_STATED EXERCISE_
Using the listing below, please gather every line containing the word "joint".

_RECORDED INFORMATION_
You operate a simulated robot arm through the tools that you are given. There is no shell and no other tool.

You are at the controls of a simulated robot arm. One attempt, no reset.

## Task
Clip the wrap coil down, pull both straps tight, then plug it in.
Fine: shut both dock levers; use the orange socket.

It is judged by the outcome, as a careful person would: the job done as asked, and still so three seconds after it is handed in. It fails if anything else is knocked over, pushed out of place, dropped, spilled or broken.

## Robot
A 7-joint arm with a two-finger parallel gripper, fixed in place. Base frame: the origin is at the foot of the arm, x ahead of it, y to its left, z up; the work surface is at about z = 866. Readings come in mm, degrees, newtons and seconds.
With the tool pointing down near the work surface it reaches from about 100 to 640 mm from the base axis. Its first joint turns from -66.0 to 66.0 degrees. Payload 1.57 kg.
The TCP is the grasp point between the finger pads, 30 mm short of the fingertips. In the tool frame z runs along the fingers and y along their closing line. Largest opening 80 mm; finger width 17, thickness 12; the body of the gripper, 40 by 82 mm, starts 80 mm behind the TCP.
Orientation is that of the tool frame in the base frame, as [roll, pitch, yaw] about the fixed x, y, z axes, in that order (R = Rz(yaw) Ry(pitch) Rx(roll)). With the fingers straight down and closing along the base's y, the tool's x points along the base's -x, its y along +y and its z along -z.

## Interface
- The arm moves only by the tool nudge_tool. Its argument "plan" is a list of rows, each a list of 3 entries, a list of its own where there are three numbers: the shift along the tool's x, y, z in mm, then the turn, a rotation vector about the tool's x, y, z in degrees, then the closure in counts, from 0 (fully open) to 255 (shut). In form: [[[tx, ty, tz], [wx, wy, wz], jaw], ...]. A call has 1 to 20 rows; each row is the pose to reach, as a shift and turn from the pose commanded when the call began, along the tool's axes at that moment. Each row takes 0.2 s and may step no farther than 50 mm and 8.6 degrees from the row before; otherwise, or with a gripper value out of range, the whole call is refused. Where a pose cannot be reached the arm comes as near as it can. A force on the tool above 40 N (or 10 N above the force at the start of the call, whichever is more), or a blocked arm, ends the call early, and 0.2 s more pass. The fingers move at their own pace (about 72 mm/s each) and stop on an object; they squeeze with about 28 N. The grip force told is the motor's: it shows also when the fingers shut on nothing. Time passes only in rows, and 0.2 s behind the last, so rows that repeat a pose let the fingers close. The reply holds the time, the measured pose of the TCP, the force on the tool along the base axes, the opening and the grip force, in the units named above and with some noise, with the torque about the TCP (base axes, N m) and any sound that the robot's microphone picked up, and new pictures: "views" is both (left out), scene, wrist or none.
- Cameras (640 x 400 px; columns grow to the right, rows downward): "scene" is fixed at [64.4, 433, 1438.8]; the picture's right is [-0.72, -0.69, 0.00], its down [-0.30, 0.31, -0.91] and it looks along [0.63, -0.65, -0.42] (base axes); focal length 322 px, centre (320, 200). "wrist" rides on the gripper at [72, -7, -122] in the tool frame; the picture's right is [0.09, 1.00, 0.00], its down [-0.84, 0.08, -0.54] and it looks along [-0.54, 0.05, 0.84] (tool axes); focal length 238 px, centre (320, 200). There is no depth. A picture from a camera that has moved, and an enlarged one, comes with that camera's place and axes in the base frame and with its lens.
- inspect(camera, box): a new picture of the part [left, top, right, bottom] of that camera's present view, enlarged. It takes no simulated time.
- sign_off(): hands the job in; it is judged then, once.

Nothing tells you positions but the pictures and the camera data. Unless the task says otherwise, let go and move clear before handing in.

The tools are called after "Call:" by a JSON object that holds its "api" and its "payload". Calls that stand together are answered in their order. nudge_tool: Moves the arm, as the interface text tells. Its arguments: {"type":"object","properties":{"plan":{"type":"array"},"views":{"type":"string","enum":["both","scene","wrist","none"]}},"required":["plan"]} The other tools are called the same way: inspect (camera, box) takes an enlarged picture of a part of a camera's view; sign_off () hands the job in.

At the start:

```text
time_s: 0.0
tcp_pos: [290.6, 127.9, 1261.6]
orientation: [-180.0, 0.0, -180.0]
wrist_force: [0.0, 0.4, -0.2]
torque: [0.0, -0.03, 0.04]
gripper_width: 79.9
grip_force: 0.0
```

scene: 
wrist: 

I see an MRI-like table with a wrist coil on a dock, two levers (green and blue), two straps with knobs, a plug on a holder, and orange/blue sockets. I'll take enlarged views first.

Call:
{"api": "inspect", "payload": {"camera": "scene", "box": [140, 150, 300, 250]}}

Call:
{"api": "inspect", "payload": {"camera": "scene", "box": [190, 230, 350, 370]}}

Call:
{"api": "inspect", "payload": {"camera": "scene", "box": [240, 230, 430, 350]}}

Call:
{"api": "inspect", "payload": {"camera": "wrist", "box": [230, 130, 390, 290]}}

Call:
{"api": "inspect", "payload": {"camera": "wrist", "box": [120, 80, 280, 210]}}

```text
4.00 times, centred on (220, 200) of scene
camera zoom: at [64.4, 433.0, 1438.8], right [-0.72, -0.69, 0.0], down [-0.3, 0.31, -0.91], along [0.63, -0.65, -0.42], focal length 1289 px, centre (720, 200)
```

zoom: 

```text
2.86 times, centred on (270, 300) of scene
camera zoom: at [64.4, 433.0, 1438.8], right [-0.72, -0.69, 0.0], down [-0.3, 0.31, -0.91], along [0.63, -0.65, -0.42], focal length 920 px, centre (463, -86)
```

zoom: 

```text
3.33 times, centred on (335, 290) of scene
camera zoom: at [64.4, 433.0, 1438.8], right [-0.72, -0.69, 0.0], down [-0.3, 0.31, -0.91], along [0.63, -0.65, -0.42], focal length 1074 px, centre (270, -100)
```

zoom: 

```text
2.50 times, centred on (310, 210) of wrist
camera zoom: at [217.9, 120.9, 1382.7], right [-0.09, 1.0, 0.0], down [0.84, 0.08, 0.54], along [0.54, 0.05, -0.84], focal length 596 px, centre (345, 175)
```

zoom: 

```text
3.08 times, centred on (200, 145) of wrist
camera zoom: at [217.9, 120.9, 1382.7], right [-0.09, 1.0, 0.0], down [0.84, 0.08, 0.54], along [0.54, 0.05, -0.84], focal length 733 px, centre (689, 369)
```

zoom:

_RESPONSE_
A 7-joint arm with a two-finger parallel gripper, fixed in place. Base frame: the origin is at the foot of the arm, x ahead of it, y to its left, z up; the work surface is at about z = 866. Readings come in mm, degrees, newtons and seconds.
With the tool pointing down near the work surface it reaches from about 100 to 640 mm from the base axis. Its first joint turns from -66.0 to 66.0 degrees. Payload 1.57 kg.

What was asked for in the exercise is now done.